This morning I was at the High Court in central London where a historic ruling was handed down on who controls the UK’s right to fish.
An attempt by big fishing firms to protect their decades-long stranglehold on Britain’s fish was resoundingly defeated in court. The judgement gives back control of our seas to the public and the UK government, rather than big industry.
This now clears the way for fisheries minister Richard Benyon to carry out a major shake-up of the quota available to our low-impact, sustainable fishermen.
The case centred on whether the government had the authority to take unused fishing quota from big boats and give it to small boats that would use it. The big vessels claimed the government simply couldn’t do this, because despite originally being given their quota for free, it had become their private property.
The issue of quota allocation has come under intense scrutiny after we exposed how a large chunk of it is controlled by overseas companies who, according to the UK government’s own figures, contribute little or nothing to the UK economy. It makes the outcome of this legal battle even more important.
So in alliance with Nutfa, the organisation that represents small boats in the UK, we managed to join the case. This was to the utter dismay of the big fishing firms represented by the UK Association of Fish Producer Organisations (UKAFPO) who brought the case and who tried every tactic possible to keep us out.
But in the end they couldn’t. And in the end, they were found to be wrong.
The judge agreed with us that fish are a public resource. He said “no-one can own the fish of the sea”, and this includes the big fishing firms. He also said that they have no right to any specific amount of fish year to year.
The big fishing firms claimed the unused quota which the government wanted to take away was worth £1.4 million, yet despite this apparent economic value they didn’t think it was worthwhile to fish. When they couldn’t explain how this figure had been arrived at, the judge criticised it as “purely theoretical”. Meaning it was simply made up.
If that wasn’t embarrassing enough, despite all their sabre-rattling and posturing the big fishing barons have lost on an important point of principle: the government can take unused fishing quota away from them without compensation, because they do not own it.
This case represents a turning point in the history of the fishing industry, and in the context of a new set of EU fishing rules, agreed at the end of May. It provides a golden opportunity for the fisheries minister to really look at what we value in our fishing industry and how important our local fishing communities are to the health and stewardship of the sea, as well as providing jobs and food.

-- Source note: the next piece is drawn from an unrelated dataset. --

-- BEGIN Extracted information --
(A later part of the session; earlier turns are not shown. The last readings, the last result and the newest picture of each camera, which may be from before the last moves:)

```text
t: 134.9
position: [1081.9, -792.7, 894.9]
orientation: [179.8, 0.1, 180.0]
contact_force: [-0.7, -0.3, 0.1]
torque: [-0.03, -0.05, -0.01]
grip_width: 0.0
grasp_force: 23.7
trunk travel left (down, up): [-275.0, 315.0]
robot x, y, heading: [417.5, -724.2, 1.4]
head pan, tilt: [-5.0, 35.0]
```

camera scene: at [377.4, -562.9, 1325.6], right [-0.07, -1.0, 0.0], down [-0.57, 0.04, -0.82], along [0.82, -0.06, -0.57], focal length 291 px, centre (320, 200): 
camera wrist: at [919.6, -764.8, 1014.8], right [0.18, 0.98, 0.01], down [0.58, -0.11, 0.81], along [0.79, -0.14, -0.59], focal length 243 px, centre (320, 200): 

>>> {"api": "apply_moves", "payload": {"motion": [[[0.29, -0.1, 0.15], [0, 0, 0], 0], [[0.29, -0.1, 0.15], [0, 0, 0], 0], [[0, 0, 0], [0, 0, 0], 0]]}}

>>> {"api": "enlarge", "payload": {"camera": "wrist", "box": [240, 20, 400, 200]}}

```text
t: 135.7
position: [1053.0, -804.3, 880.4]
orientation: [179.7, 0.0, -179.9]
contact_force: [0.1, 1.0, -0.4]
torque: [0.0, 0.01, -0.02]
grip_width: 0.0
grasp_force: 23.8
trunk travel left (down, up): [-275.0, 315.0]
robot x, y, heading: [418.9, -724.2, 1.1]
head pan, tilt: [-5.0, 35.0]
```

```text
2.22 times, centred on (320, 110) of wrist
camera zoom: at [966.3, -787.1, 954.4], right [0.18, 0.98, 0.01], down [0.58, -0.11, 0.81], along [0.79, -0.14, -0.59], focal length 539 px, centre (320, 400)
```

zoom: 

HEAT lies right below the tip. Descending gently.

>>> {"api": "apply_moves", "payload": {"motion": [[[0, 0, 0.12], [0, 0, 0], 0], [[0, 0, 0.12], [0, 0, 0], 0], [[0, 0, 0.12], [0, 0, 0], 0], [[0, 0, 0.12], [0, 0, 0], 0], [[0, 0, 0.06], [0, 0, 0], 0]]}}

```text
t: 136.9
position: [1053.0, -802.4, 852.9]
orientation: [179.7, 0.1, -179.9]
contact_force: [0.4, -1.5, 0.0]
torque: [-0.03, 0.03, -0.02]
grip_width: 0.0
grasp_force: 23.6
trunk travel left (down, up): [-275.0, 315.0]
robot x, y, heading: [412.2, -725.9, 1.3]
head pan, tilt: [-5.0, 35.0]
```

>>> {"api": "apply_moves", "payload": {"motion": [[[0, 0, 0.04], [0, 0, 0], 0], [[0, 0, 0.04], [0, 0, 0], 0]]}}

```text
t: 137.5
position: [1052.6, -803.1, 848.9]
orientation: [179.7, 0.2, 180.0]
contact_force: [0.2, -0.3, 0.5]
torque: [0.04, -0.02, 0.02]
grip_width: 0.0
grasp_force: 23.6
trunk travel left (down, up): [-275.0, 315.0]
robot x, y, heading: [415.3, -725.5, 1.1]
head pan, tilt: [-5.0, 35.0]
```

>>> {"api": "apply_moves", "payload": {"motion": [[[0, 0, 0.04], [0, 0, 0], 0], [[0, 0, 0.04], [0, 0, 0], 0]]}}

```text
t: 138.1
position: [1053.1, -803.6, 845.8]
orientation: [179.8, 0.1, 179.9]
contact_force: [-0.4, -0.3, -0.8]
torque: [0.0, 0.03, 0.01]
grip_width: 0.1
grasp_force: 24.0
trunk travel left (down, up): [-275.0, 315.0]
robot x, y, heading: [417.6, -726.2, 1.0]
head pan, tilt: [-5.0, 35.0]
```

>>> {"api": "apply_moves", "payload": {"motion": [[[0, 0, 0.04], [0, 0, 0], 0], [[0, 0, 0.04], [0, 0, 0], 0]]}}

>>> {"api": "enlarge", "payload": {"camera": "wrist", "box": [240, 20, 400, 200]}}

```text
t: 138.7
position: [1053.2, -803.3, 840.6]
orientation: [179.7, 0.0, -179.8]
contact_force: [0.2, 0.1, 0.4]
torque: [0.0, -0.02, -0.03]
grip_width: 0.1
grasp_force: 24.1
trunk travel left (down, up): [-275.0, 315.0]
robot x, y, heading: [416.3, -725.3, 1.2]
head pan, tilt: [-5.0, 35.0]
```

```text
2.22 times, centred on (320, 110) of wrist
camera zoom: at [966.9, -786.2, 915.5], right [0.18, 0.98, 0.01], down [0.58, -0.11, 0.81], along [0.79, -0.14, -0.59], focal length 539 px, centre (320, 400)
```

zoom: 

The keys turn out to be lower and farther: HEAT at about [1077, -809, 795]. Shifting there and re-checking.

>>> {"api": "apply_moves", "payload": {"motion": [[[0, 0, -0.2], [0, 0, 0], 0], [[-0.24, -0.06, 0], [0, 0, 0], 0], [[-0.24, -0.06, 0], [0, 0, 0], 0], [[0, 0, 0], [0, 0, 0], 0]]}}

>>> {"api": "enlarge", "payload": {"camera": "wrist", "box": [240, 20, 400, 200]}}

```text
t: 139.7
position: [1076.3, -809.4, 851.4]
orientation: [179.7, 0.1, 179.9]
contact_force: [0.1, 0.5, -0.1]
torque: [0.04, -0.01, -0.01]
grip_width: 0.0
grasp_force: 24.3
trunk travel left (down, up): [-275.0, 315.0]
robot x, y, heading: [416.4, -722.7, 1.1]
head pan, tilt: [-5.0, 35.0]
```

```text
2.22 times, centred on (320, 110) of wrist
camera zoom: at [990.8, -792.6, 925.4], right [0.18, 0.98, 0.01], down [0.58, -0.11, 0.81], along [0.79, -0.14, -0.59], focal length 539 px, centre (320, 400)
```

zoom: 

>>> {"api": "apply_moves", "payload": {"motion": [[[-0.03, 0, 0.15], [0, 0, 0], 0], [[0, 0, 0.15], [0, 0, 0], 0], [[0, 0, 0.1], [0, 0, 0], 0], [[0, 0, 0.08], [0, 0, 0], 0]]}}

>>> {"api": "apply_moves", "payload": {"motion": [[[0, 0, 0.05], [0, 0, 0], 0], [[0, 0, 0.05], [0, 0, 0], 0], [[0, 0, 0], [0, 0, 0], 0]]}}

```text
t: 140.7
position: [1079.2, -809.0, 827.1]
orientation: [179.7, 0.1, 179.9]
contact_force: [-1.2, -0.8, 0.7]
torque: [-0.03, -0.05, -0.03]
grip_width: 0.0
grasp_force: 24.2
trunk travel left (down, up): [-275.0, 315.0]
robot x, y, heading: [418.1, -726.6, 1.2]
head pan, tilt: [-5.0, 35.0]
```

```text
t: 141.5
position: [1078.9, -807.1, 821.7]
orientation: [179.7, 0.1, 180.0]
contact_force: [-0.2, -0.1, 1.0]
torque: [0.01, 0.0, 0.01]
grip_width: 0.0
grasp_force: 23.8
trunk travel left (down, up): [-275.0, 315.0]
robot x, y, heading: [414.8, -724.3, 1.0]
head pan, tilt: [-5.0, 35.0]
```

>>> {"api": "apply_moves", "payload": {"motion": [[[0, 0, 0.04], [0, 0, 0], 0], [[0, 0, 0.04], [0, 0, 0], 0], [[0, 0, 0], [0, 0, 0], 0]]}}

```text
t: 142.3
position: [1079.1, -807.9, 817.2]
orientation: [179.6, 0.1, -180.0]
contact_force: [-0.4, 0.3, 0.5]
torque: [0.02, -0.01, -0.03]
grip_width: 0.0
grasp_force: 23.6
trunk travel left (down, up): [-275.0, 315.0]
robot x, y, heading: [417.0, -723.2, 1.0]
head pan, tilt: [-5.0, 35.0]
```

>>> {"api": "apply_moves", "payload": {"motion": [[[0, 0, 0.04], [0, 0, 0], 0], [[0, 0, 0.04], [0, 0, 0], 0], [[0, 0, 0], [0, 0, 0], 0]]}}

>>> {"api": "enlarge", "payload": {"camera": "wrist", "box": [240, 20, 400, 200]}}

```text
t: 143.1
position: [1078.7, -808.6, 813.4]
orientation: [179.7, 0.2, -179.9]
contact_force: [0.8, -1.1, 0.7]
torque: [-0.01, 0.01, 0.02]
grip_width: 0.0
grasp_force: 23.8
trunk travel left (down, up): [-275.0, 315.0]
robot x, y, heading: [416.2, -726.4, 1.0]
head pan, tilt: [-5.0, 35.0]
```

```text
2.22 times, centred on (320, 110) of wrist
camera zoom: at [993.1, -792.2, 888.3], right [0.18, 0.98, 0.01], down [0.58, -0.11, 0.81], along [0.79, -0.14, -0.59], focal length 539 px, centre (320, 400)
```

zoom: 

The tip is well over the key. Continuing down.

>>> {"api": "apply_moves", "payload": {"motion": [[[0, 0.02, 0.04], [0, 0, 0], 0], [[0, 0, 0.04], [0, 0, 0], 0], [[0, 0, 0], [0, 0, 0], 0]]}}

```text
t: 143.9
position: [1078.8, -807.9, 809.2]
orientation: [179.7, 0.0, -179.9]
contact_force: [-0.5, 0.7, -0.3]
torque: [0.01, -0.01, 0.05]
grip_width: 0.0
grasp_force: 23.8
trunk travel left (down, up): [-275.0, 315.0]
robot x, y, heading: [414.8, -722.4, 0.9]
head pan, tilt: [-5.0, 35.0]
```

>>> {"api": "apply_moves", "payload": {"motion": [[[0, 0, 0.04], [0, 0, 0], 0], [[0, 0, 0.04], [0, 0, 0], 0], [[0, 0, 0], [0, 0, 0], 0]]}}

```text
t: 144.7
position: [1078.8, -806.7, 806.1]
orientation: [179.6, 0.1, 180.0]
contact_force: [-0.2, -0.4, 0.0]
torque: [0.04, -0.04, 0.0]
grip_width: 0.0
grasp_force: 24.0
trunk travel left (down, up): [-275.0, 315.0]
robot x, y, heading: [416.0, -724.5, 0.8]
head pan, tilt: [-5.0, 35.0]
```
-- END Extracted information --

Fisheries minister Richard Benyon must be applauded for standing up to the big fishing quota barons and winning. He has the backing of the High Court, the public, and fishing communities across the country. He has no more obstacles for shaking up the current quota management system and for delivering on his commitment to get a fair deal for small scale, low impact fishermen.
The new EU fishing laws will require the government to allocate fishing quota to those that have environmental and social benefits. The judge in this historic UK case recognised that “fish are a scarce resource and decisions relating to it have important social, economic and environmental implications”.
This is a compelling set of reasons to turn the tide of inequality between the haves and the have nots of the UK fishing industry.
Today was a good day for the oceans, the fish and the fishermen that depend on them. It was a good day too for us all as we get to claim back the fish and seas that others have sought to privatise. But today is just the start.
Now we have to move forward with a reinvigorated vision for Britain’s seas, and build a viable and vibrant future for our coastal fishing communities.